## Task to complete
Output all the material that follows, exactly as given.

--- Begin Raw data ---

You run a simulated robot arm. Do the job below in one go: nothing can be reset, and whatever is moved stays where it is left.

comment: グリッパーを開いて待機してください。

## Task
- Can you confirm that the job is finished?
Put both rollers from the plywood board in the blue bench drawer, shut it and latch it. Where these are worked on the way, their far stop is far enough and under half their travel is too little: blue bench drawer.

--- End Raw data ---

## Correct output
You run a simulated robot arm. Do the job below in one go: nothing can be reset, and whatever is moved stays where it is left.

comment: グリッパーを開いて待機してください。

## Task
- Can you confirm that the job is finished?
Put both rollers from the plywood board in the blue bench drawer, shut it and latch it. Where these are worked on the way, their far stop is far enough and under half their travel is too little: blue bench drawer.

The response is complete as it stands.